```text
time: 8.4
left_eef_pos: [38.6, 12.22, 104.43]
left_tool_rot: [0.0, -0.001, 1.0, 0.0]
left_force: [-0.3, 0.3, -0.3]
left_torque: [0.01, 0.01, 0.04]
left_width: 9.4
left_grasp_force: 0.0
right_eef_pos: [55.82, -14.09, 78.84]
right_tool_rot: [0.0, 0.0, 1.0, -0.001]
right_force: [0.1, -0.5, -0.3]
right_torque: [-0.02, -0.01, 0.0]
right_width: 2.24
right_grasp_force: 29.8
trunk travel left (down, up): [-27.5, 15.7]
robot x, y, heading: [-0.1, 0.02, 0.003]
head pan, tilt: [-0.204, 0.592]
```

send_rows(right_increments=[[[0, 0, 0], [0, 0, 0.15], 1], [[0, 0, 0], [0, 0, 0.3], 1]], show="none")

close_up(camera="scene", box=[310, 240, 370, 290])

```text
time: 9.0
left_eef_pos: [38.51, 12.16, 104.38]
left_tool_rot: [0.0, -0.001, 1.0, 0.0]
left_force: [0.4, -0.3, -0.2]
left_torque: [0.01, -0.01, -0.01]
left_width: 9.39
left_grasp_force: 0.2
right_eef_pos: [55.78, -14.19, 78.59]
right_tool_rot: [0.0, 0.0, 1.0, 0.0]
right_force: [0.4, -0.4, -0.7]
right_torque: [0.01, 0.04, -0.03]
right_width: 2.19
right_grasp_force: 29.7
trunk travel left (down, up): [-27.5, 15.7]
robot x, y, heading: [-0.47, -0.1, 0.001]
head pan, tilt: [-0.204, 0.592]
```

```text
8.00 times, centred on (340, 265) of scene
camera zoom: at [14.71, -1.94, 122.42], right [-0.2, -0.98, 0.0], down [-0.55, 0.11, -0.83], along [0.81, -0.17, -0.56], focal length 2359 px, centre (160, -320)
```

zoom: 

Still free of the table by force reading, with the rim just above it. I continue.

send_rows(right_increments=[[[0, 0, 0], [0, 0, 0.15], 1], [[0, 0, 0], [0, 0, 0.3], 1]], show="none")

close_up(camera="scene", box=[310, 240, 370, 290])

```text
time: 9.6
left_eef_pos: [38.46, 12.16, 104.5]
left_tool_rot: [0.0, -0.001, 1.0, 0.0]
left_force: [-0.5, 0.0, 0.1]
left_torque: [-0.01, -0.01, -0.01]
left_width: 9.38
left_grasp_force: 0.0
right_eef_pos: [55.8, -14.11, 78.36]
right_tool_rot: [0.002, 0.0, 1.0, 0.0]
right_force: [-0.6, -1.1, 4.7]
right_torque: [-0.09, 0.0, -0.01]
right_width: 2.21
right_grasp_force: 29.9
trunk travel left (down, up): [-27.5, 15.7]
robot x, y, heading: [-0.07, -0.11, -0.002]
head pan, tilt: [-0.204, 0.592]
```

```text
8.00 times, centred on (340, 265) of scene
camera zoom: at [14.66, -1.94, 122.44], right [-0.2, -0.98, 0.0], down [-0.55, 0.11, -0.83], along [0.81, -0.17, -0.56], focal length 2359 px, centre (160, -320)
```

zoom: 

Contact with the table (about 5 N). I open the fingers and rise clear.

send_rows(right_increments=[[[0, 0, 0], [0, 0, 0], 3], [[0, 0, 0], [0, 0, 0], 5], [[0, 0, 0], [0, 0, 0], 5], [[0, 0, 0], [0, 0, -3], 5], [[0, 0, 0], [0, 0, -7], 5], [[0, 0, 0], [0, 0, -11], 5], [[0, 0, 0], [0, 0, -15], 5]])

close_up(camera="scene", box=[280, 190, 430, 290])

◆ ◆ ◆

» Goal:
Extract the listing in its entirety, matching it exactly. Write them as strings in a JSON array, leaving out blank lines.

» Written solution:
[
  "```text",
  "time: 8.4",
  "left_eef_pos: [38.6, 12.22, 104.43]",
  "left_tool_rot: [0.0, -0.001, 1.0, 0.0]",
  "left_force: [-0.3, 0.3, -0.3]",
  "left_torque: [0.01, 0.01, 0.04]",
  "left_width: 9.4",
  "left_grasp_force: 0.0",
  "right_eef_pos: [55.82, -14.09, 78.84]",
  "right_tool_rot: [0.0, 0.0, 1.0, -0.001]",
  "right_force: [0.1, -0.5, -0.3]",
  "right_torque: [-0.02, -0.01, 0.0]",
  "right_width: 2.24",
  "right_grasp_force: 29.8",
  "trunk travel left (down, up): [-27.5, 15.7]",
  "robot x, y, heading: [-0.1, 0.02, 0.003]",
  "head pan, tilt: [-0.204, 0.592]",
  "```",
  "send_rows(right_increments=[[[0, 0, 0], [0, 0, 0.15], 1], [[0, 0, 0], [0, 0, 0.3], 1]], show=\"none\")",
  "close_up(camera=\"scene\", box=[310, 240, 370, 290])",
  "```text",
  "time: 9.0",
  "left_eef_pos: [38.51, 12.16, 104.38]",
  "left_tool_rot: [0.0, -0.001, 1.0, 0.0]",
  "left_force: [0.4, -0.3, -0.2]",
  "left_torque: [0.01, -0.01, -0.01]",
  "left_width: 9.39",
  "left_grasp_force: 0.2",
  "right_eef_pos: [55.78, -14.19, 78.59]",
  "right_tool_rot: [0.0, 0.0, 1.0, 0.0]",
  "right_force: [0.4, -0.4, -0.7]",
  "right_torque: [0.01, 0.04, -0.03]",
  "right_width: 2.19",
  "right_grasp_force: 29.7",
  "trunk travel left (down, up): [-27.5, 15.7]",
  "robot x, y, heading: [-0.47, -0.1, 0.001]",
  "head pan, tilt: [-0.204, 0.592]",
  "```",
  "```text",
  "8.00 times, centred on (340, 265) of scene",
  "camera zoom: at [14.71, -1.94, 122.42], right [-0.2, -0.98, 0.0], down [-0.55, 0.11, -0.83], along [0.81, -0.17, -0.56], focal length 2359 px, centre (160, -320)",
  "```",
  "zoom: ",
  "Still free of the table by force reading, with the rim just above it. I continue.",
  "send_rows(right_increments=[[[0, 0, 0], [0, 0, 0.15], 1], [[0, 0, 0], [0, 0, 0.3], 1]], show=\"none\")",
  "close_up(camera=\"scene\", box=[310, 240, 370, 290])",
  "```text",
  "time: 9.6",
  "left_eef_pos: [38.46, 12.16, 104.5]",
  "left_tool_rot: [0.0, -0.001, 1.0, 0.0]",
  "left_force: [-0.5, 0.0, 0.1]",
  "left_torque: [-0.01, -0.01, -0.01]",
  "left_width: 9.38",
  "left_grasp_force: 0.0",
  "right_eef_pos: [55.8, -14.11, 78.36]",
  "right_tool_rot: [0.002, 0.0, 1.0, 0.0]",
  "right_force: [-0.6, -1.1, 4.7]",
  "right_torque: [-0.09, 0.0, -0.01]",
  "right_width: 2.21",
  "right_grasp_force: 29.9",
  "trunk travel left (down, up): [-27.5, 15.7]",
  "robot x, y, heading: [-0.07, -0.11, -0.002]",
  "head pan, tilt: [-0.204, 0.592]",
  "```",
  "```text",
  "8.00 times, centred on (340, 265) of scene",
  "camera zoom: at [14.66, -1.94, 122.44], right [-0.2, -0.98, 0.0], down [-0.55, 0.11, -0.83], along [0.81, -0.17, -0.56], focal length 2359 px, centre (160, -320)",
  "```",
  "zoom: ",
  "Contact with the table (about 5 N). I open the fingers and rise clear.",
  "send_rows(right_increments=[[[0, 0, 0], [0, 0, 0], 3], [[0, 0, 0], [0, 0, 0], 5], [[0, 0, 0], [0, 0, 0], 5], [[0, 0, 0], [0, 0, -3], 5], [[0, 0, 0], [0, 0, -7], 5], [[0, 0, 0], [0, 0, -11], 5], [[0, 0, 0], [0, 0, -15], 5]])",
  "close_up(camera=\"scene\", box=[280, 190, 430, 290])"
]